Swedish Startup Space

Flightradar24 had an exclusive invitation from Apple – but they were stood up

Written by on August 10, 2016
Editors Note: This post is part of a series called Featured posts, presented by .

The Swedish flight tracking company was selected for a super-secret Apple date – which fizzled out.

“We sacrificed five weeks of development,” said Flightradar24’s co-founder Michael Robertson.

When Apple introduced the new iOS operating system June 10th, Swedish flight tracking company Flightradar24 was set to be one of the apps highlighted at the well-guarded presentation. Earlier this year, the Flightradar24 team spent five weeks at Apple’s headquarters in Silicon Valley, as one of ten selected apps.

“After they contacted us in April, we went over and sat in a super-secret room with them.

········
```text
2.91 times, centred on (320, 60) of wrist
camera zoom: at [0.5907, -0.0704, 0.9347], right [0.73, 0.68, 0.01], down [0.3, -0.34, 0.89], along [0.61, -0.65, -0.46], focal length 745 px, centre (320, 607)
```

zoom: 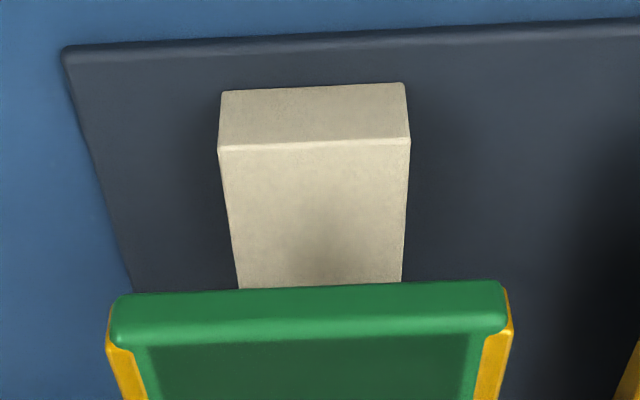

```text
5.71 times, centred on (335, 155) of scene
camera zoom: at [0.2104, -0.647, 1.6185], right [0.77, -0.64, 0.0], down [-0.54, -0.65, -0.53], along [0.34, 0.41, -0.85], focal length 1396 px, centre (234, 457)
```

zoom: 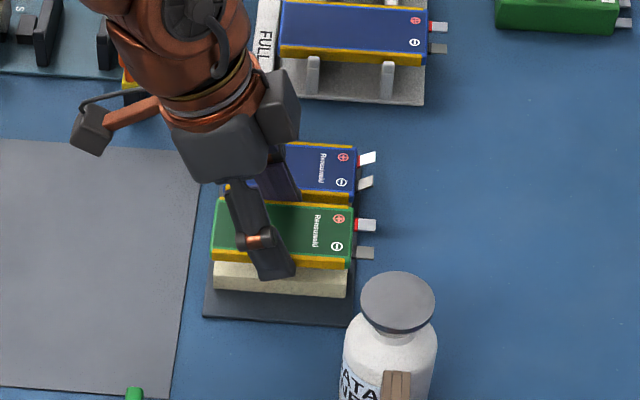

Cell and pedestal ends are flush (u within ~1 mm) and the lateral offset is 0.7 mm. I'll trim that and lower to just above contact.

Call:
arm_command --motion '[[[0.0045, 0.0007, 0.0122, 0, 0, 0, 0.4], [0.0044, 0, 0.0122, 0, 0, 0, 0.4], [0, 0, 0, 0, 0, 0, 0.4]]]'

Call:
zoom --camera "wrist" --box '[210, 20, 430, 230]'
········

The initial idea was that we would stay for four weeks, but it became five weeks, because they thought we were so interesting,” said Flightradar24’s co-founder Michael Robertson, with whom Breakit recently had a long talk.

The Flightradar24 app lets users see where their flight is located in the international web of air traffic. Downloaded over 30 million times, the app has been an economic success. Currently, there are both free and paid versions, but this autumn, the app will gradually move to a subscription-based solution.

At Apple, everything is top secret. The ten firms that were selected were not allowed to talk to each other, nor could they wear any logo that might reveal who they worked for.

“We kept quiet, but the presentation is over, so now we can talk about it.”

“Apple could not promise that we would be involved in the presentation. But, they ask us to extend our stay. Their PR department contacted us the day before and sounded positive, so we had high hopes,” says Mikael Robertsson.

But when it was time for the presentation, Flightradar24 were not to be found.

“We were quite disappointed, it was not what we had expected. It was five weeks of development that disappeared.”

“Instead, they highlighted Uber,” said Robertson.